Accordingly, on its own motion, the Court remands this matter to the Nassau County Supreme Court for further proceedings. See Whole Life Recovery, LLC v. Aetna Life Ins. Co., No. 16-cv-4031, 2017 U.S. Dist. LEXIS 13917 (E.D.N.Y. Jan. 28, 2017) (Spatt, J.) (in an action by an alleged assignee of ERISA benefits to recover amounts allegedly owed under a healthcare plan, concluding that the plaintiff's state law claims were not preempted by the federal statute, and remanding to the state court for further proceedings).
Based on the foregoing, the Court grants in part and denies in part Empire's motion to dismiss the complaint. In particular, the portion of Empire's motion seeking to dismiss Dr. Hishmeh's claim based on a violation of section 502 of ERISA is granted. However, to the extent that Empire seeks to dismiss the state law claims as preempted by the federal statute, its motion is denied. Further, in the absence of a viable federal claim, the Court declines to consider whether the complaint plausibly alleges causes of action arising under New York state law.
Further, to the extent that Dr. Hishmeh seeks leave to amend the complaint to add an ERISA claim, his cross-motion is denied as futile on the ground that he lacks statutory standing as an assignee to bring a claim under section 502(a)(1)(B).
Finally, having dismissed Dr.
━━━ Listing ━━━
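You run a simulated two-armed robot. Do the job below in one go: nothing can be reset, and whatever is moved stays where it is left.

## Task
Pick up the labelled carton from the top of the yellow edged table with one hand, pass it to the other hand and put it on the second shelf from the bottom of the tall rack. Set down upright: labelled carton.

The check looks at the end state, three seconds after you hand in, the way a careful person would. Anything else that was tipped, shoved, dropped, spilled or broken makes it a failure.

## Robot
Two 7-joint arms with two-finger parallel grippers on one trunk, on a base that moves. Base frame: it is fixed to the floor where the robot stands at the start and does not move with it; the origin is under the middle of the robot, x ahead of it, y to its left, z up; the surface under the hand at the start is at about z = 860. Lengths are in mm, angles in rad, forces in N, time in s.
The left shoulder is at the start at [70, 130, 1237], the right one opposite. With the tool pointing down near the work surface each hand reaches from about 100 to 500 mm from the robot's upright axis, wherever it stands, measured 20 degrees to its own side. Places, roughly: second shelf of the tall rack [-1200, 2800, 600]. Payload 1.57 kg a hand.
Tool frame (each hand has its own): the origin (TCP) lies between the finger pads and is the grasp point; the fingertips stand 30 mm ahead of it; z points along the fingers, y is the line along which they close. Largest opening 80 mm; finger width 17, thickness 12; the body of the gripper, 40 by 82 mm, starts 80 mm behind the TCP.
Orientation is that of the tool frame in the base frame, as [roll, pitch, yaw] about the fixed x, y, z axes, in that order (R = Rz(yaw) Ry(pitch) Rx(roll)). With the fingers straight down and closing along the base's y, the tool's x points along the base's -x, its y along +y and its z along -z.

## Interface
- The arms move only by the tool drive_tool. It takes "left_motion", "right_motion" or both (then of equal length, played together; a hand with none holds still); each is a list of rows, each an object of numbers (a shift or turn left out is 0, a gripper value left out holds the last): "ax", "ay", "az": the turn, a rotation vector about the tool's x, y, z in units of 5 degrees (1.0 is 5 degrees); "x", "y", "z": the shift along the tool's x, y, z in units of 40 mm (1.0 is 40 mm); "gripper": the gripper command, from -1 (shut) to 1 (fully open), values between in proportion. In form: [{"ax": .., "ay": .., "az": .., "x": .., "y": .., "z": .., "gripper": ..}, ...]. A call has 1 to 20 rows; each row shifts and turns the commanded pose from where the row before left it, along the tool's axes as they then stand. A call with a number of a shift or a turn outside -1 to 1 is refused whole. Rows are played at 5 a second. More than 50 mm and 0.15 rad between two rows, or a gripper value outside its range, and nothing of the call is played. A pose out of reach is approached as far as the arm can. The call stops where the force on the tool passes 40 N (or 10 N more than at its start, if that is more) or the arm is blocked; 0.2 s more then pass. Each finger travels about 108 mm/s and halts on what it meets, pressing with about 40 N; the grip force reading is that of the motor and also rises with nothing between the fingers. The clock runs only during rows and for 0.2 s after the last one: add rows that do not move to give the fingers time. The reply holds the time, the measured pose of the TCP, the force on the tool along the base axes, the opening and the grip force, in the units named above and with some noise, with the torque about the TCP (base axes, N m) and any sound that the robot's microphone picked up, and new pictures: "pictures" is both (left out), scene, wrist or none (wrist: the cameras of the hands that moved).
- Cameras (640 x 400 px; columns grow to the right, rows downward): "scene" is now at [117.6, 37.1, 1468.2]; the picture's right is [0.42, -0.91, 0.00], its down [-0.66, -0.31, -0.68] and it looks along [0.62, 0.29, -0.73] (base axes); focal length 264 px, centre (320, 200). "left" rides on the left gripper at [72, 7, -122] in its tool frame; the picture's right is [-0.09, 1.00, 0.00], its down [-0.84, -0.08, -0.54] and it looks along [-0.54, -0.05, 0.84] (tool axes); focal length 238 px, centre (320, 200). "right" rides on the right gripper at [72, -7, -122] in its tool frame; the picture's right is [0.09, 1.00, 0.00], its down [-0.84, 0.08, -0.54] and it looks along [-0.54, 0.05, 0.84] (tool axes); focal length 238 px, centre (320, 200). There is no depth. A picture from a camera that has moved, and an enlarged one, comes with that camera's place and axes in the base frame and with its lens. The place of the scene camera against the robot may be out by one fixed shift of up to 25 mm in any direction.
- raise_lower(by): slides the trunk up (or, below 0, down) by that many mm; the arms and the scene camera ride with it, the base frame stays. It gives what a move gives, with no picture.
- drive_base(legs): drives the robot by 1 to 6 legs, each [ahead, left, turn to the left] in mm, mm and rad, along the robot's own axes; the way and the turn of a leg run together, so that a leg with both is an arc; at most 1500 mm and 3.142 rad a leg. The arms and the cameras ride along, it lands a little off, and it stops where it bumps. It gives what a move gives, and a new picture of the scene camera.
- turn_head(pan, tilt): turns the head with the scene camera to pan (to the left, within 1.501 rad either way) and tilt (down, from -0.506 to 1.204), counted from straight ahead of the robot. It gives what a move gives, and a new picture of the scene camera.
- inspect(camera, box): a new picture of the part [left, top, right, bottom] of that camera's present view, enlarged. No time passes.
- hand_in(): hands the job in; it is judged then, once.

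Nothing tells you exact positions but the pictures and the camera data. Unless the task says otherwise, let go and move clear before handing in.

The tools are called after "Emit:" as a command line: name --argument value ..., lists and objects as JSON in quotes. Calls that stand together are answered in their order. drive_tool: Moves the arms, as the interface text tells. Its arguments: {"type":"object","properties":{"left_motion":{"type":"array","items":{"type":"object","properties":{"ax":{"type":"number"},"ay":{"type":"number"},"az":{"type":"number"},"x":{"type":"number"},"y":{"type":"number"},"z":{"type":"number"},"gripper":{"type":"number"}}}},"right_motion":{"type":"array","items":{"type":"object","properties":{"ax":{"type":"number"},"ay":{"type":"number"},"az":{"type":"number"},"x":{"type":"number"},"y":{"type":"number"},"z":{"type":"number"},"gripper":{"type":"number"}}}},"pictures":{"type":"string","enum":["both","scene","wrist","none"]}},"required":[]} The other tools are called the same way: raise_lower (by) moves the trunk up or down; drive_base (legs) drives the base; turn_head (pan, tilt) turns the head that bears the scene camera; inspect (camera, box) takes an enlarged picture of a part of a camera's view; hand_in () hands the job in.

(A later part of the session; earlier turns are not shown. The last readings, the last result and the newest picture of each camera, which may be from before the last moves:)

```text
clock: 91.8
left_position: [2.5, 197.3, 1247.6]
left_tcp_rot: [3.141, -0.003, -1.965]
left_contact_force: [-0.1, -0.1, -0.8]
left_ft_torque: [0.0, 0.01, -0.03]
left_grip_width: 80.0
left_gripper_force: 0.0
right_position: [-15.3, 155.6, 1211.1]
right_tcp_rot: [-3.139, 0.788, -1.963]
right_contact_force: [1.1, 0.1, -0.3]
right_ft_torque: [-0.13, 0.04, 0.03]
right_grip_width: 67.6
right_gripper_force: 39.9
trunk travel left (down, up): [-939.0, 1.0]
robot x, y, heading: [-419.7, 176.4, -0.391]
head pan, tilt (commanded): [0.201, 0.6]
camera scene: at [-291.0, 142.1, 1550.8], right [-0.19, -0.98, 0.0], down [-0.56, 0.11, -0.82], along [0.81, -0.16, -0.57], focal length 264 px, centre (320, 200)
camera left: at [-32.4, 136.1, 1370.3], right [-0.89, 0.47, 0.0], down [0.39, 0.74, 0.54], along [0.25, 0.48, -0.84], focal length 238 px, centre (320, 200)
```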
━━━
Hishmeh's only potential federal claim; and there being no other apparent source of original subject matter jurisdiction, the Court declines to exercise supplemental jurisdiction over the remaining state law causes of action, and respectfully directs the Clerk of the Court to remand this matter to the Nassau County Supreme Court for further proceedings.